• SHORT TASK 1: Everything from the line with "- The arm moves" through the line with "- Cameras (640" should be repeated exactly, both of those lines included, and nothing else.

— START SOURCE —

Archive: April 2nd, 2008

Welles

In the latest episode of the Rissington podcast a listener asks What Podcasts do you listen to regularly? The panel answer with some top-notch listening recommendations. I’d just like to chime in with my own number one choice: Radiolab. Yes, technically it’s a radio programme rather than a made-for-Web podcast but that’s also true of my second choice, Mark Kermode’s film reviews.

The latest episode of Radiolab is somewhat special: the whole thing was recorded live in Saint Paul, Minnesota. The subject matter is also pretty special. The episode is devoted to War of the Worlds; not the book, not the many film versions, but the classic Orson Welles radio dramatisation. There’s a lot of resonance with more recent phenomena like ARGs. While we can’t quite place ourselves in the mindset of 1938, it’s still pretty thrilling to listen to that original broadcast. A recording of the radio broadcast is available on the Internet Archive.

— END SOURCE —
— START GIVEN INFORMATION —

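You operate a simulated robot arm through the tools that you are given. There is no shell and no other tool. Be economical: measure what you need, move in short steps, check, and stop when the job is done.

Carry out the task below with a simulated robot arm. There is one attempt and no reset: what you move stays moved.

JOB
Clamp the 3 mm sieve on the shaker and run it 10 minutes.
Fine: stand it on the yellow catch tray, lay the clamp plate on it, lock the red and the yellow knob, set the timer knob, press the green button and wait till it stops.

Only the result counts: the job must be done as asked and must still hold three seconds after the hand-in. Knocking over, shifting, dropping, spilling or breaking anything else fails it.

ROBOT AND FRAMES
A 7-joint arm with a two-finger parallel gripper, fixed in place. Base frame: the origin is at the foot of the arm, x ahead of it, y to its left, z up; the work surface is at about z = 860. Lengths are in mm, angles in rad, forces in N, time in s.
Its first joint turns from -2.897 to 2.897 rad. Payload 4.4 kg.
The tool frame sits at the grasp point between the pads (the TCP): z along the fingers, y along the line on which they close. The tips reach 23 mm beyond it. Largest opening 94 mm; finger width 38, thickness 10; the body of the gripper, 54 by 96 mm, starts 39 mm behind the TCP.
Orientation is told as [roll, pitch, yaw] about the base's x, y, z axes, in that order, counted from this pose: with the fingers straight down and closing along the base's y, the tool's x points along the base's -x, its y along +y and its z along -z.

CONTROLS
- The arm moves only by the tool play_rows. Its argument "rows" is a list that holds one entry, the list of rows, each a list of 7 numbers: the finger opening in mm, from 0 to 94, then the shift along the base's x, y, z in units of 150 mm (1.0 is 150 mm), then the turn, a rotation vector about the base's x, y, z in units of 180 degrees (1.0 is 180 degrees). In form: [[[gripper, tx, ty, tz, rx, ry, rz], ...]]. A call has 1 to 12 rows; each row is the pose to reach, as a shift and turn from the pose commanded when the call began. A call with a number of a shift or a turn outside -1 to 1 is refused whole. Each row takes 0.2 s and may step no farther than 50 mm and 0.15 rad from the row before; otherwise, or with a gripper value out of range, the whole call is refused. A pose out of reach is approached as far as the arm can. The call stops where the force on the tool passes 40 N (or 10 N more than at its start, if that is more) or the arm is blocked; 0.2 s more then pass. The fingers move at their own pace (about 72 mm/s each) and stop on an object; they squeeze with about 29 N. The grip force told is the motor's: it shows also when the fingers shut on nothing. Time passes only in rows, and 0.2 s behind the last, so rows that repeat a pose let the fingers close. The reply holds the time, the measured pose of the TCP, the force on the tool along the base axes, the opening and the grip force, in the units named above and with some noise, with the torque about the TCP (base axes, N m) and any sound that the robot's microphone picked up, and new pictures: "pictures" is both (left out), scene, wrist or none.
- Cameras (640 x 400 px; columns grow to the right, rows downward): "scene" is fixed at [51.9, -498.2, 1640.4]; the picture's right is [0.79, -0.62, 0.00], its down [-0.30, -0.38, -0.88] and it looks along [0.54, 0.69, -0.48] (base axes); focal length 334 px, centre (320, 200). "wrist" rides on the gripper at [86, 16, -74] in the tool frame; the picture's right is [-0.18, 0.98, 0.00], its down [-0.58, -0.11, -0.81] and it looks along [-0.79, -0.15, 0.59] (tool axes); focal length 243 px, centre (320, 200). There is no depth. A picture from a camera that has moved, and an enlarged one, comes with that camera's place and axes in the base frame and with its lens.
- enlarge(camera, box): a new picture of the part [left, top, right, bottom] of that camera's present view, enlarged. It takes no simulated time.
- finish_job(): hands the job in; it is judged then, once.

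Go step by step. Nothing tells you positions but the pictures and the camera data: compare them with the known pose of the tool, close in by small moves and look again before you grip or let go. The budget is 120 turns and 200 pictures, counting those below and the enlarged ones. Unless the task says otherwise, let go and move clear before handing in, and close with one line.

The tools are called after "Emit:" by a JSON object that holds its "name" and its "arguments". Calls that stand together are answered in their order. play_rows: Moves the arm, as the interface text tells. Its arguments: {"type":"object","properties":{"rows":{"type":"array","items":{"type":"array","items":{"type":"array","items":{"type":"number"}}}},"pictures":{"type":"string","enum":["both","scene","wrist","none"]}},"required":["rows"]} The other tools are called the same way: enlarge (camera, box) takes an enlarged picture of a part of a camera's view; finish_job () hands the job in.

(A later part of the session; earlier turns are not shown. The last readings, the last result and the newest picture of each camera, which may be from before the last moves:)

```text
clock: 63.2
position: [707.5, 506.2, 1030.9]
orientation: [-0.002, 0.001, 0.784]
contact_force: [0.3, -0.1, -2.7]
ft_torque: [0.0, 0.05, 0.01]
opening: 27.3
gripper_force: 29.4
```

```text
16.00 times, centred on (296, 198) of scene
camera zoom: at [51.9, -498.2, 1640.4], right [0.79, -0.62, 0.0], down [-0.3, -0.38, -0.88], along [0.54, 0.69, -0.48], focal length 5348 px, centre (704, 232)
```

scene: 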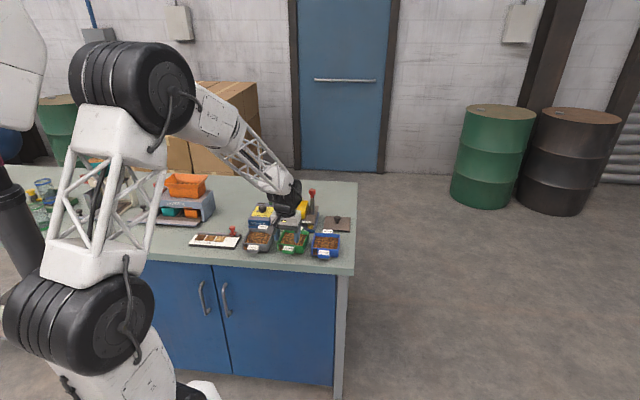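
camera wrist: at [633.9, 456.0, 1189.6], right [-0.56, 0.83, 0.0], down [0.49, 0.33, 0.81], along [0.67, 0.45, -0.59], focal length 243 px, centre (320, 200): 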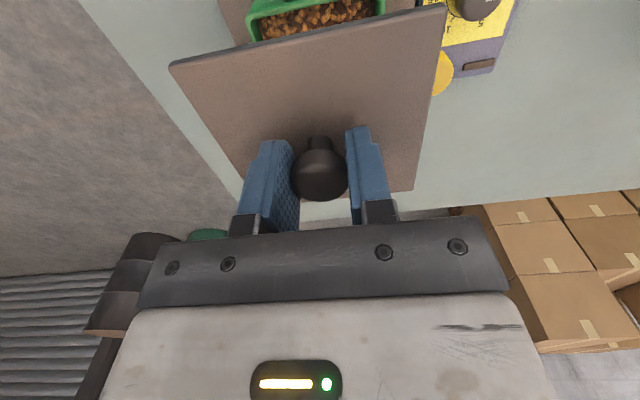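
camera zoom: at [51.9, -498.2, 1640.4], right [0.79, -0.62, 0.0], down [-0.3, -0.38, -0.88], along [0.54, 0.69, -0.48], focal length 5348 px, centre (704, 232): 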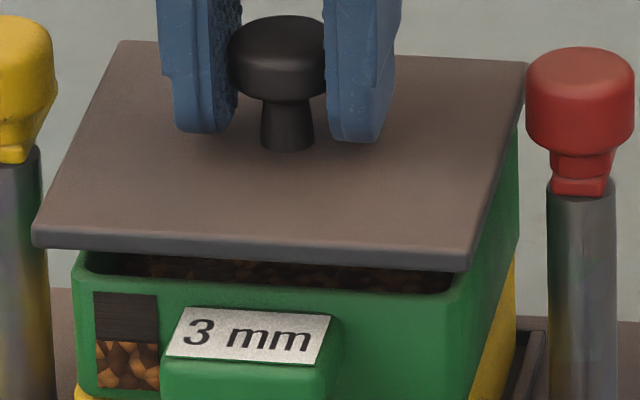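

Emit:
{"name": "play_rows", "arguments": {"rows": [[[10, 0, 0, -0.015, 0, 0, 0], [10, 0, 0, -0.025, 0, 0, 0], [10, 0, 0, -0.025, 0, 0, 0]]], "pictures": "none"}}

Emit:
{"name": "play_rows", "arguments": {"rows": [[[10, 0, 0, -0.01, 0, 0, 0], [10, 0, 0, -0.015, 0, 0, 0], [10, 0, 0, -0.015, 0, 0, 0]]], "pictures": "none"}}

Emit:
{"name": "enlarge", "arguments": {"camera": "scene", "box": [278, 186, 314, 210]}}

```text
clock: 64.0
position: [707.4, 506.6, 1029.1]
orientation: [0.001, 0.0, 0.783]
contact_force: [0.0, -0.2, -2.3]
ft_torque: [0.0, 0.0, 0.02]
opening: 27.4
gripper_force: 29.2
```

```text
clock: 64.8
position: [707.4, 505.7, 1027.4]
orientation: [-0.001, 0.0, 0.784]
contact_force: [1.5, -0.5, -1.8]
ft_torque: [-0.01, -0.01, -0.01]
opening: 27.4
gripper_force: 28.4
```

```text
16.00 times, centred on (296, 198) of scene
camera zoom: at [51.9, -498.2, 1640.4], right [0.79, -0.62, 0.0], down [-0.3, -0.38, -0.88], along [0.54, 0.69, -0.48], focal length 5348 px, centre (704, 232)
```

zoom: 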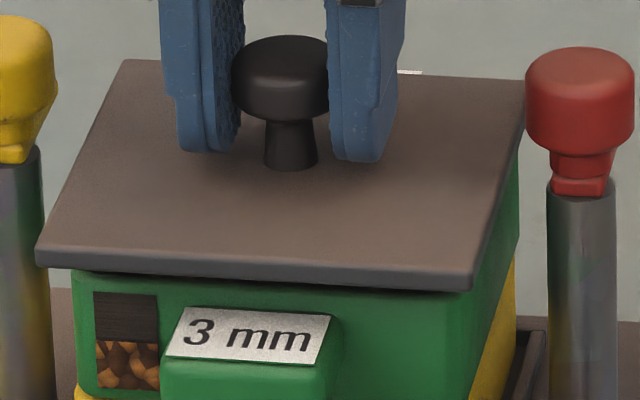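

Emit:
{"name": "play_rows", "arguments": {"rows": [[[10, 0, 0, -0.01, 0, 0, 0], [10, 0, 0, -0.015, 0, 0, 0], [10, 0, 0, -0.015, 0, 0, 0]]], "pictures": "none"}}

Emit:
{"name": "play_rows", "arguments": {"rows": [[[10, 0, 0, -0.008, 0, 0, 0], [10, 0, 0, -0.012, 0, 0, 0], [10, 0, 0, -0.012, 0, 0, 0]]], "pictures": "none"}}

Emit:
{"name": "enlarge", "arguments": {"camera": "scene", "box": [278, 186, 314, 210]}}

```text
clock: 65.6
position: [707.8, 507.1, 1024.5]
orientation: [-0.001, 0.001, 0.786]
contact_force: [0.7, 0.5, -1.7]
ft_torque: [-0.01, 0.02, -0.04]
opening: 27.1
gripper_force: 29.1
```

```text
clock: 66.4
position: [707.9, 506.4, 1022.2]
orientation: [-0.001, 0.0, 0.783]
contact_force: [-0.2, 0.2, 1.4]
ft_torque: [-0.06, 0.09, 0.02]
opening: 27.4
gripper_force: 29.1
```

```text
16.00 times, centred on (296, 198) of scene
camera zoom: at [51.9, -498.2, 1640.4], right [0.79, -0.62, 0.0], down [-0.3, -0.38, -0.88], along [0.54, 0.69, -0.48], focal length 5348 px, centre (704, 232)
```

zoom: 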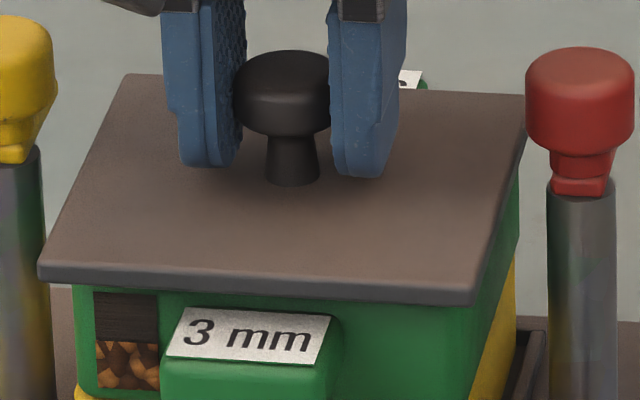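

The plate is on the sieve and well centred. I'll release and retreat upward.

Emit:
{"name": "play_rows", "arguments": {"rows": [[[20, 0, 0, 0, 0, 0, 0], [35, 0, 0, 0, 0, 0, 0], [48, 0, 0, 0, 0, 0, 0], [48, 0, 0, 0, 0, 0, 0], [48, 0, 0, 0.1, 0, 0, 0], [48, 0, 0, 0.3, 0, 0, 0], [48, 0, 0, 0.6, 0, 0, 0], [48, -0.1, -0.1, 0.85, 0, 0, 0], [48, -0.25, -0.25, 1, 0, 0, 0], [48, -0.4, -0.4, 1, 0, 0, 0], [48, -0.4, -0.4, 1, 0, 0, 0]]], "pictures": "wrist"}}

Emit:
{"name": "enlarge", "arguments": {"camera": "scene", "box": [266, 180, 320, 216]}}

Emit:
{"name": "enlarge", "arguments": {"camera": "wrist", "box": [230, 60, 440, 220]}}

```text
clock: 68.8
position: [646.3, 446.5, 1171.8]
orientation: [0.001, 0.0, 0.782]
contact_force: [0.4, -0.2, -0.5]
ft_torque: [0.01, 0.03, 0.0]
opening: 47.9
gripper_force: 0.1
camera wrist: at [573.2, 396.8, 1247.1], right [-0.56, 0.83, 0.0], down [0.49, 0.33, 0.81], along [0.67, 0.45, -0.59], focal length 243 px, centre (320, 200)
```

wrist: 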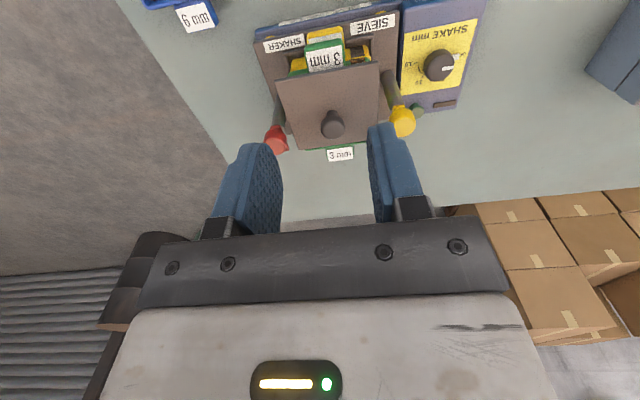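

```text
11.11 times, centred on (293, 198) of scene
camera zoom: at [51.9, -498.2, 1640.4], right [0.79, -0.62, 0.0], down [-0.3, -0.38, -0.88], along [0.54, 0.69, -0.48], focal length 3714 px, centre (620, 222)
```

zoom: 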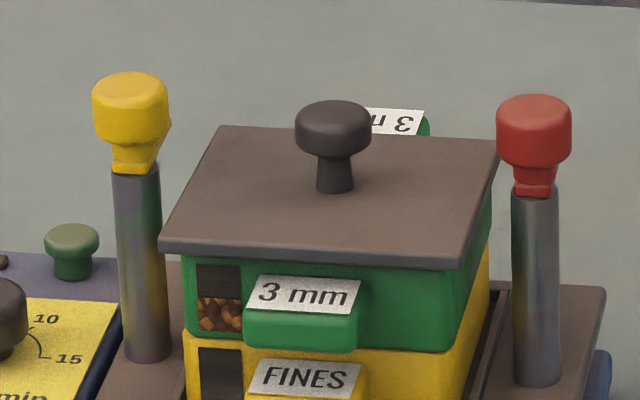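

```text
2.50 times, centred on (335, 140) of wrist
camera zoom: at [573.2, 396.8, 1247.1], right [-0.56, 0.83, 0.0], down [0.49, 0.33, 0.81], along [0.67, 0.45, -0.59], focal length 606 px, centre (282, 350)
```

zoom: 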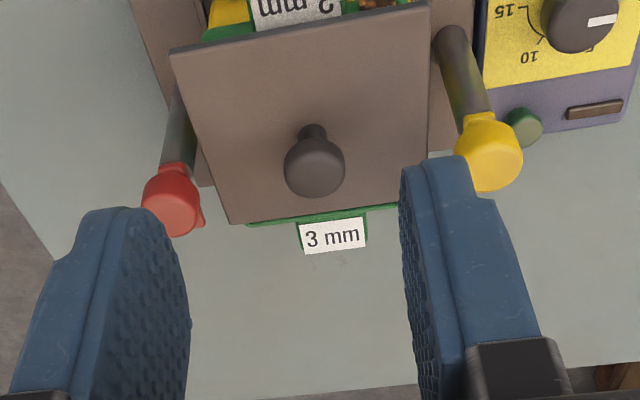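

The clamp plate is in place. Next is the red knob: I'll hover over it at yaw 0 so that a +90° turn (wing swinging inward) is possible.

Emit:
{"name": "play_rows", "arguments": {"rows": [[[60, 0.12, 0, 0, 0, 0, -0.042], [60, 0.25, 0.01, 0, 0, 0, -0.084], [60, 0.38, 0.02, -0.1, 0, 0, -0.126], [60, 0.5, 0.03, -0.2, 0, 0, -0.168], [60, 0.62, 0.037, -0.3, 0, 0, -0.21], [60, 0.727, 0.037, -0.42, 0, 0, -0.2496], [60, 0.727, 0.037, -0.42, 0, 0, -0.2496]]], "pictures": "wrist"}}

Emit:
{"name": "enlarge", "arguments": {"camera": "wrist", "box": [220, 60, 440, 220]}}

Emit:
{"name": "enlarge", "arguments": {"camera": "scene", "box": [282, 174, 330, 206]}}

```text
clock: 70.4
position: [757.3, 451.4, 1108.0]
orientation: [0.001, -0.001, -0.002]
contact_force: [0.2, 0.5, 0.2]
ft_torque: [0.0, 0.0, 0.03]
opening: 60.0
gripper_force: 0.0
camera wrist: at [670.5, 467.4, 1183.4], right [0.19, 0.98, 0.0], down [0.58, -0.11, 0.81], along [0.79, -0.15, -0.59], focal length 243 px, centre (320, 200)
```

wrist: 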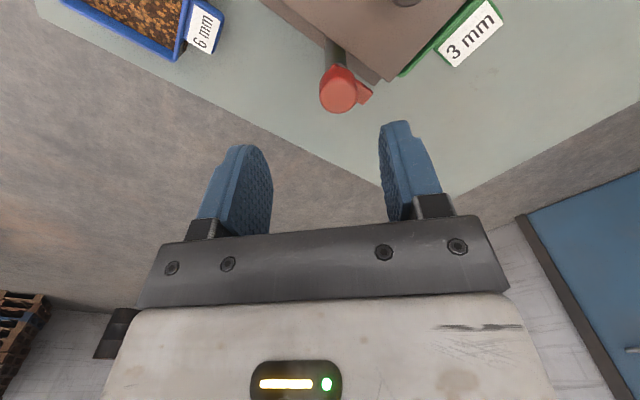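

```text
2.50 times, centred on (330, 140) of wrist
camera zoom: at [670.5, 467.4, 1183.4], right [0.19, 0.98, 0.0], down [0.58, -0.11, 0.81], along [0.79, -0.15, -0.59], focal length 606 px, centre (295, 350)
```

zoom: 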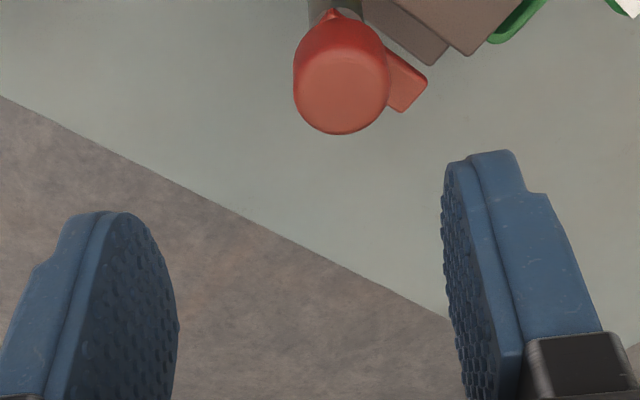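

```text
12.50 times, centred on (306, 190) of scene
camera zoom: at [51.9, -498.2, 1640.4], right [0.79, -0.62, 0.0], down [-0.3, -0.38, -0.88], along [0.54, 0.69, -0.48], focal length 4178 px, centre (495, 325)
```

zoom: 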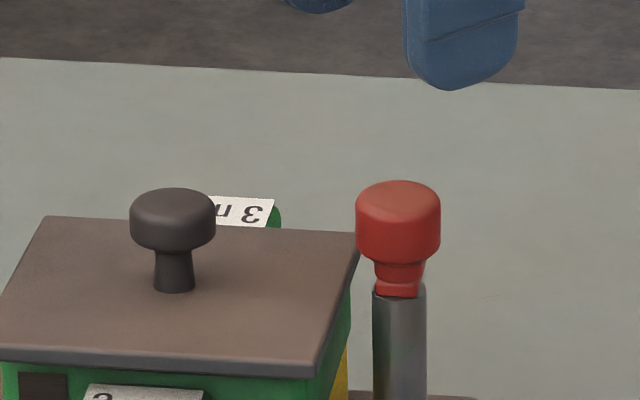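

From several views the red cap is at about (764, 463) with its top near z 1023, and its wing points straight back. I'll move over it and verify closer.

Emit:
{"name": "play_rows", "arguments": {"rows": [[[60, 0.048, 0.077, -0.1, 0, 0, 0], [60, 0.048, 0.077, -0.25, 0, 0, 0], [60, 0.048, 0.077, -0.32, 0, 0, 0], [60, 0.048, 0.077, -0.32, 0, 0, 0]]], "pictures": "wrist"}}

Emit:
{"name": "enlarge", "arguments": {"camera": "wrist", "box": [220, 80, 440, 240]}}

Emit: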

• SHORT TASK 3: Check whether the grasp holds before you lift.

— END GIVEN INFORMATION —

• SHORT TASK 2: Write out the source from "The latest episode of Radiolab" to "the Internet Archive.", both included.

• RESPONSE 1:
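- The arm moves only by the tool play_rows. Its argument "rows" is a list that holds one entry, the list of rows, each a list of 7 numbers: the finger opening in mm, from 0 to 94, then the shift along the base's x, y, z in units of 150 mm (1.0 is 150 mm), then the turn, a rotation vector about the base's x, y, z in units of 180 degrees (1.0 is 180 degrees). In form: [[[gripper, tx, ty, tz, rx, ry, rz], ...]]. A call has 1 to 12 rows; each row is the pose to reach, as a shift and turn from the pose commanded when the call began. A call with a number of a shift or a turn outside -1 to 1 is refused whole. Each row takes 0.2 s and may step no farther than 50 mm and 0.15 rad from the row before; otherwise, or with a gripper value out of range, the whole call is refused. A pose out of reach is approached as far as the arm can. The call stops where the force on the tool passes 40 N (or 10 N more than at its start, if that is more) or the arm is blocked; 0.2 s more then pass. The fingers move at their own pace (about 72 mm/s each) and stop on an object; they squeeze with about 29 N. The grip force told is the motor's: it shows also when the fingers shut on nothing. Time passes only in rows, and 0.2 s behind the last, so rows that repeat a pose let the fingers close. The reply holds the time, the measured pose of the TCP, the force on the tool along the base axes, the opening and the grip force, in the units named above and with some noise, with the torque about the TCP (base axes, N m) and any sound that the robot's microphone picked up, and new pictures: "pictures" is both (left out), scene, wrist or none.
- Cameras (640 x 400 px; columns grow to the right, rows downward): "scene" is fixed at [51.9, -498.2, 1640.4]; the picture's right is [0.79, -0.62, 0.00], its down [-0.30, -0.38, -0.88] and it looks along [0.54, 0.69, -0.48] (base axes); focal length 334 px, centre (320, 200). "wrist" rides on the gripper at [86, 16, -74] in the tool frame; the picture's right is [-0.18, 0.98, 0.00], its down [-0.58, -0.11, -0.81] and it looks along [-0.79, -0.15, 0.59] (tool axes); focal length 243 px, centre (320, 200). There is no depth. A picture from a camera that has moved, and an enlarged one, comes with that camera's place and axes in the base frame and with its lens.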

• RESPONSE 2:
The latest episode of Radiolab is somewhat special: the whole thing was recorded live in Saint Paul, Minnesota. The subject matter is also pretty special. The episode is devoted to War of the Worlds; not the book, not the many film versions, but the classic Orson Welles radio dramatisation. There’s a lot of resonance with more recent phenomena like ARGs. While we can’t quite place ourselves in the mindset of 1938, it’s still pretty thrilling to listen to that original broadcast. A recording of the radio broadcast is available on the Internet Archive.